With Verino having founded what was then a large construction company a year before his son was born, Greg said that he never had much of an interest in entering the construction trade growing up. He got a firsthand look at the industry from watching his father develop the business.
“I spent a lot of time with my Dad as he went to meetings and met with people. I either got left in the car or got to wander the job sites back then,” he said.
As he got older, Greg spent his summers working on the firm’s job sites and he said that taught him more about what he didn’t want to do for a career.
“I spent one summer lifting blocks at the Gander Hill prison job and I quickly learned I didn’t want to do that for the rest of my life,” he said.
When he graduated high school, Greg, like many teens, sought to get away from home and spent his college years in Florida earning a bachelor’s degree from Lynn University. In the winter of his senior year though, he said that he began his career at Pettinaro without believing it was anything more than a temporary job.
“I started as kind of a junior project manager, working under people trying to figure out what it was to put two bricks or two two-by-fours together,” he said.
Eventually, his father gave him a warehouse project in Wilmington’s Browntown neighborhood as a first assignment, tasking him with figuring out how to get the permits and what the project cost would be.
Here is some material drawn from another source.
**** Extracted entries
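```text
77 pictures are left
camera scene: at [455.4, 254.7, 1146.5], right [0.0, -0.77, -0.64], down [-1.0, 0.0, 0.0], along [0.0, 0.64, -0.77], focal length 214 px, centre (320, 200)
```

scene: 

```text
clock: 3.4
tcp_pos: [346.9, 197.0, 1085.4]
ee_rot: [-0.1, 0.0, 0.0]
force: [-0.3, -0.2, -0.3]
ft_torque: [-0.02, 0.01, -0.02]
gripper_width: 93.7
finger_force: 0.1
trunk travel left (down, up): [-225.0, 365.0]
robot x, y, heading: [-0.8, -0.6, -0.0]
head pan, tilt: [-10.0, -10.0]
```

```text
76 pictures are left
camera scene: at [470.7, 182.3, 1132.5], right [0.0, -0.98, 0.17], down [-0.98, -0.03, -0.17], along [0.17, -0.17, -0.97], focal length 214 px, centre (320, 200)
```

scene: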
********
They hashed out the details over the dinner table.
Greg said that one of his father’s greatest lessons was to pay attention to costs, likely a byproduct of his years as a construction firm boss who had to bid lower than competitors to win projects.
“I would tell him, ‘Hey this is going to make X,’ and he would say, ‘Well great, but what's it going to cost?’ It was a good mix between the two of us, focusing on the expense side and focusing on the income side,” Greg added.
Like most children who take over the family business, Greg said that the early years were difficult to carve out his own reputation and build confidence in the business he was completing.
“There was a long time in my career when I was ‘Verino’s son.’ I think I probably got a lot of doors opened because of who I was, but I think I got a lot of doors shut because of who I was too,” he said.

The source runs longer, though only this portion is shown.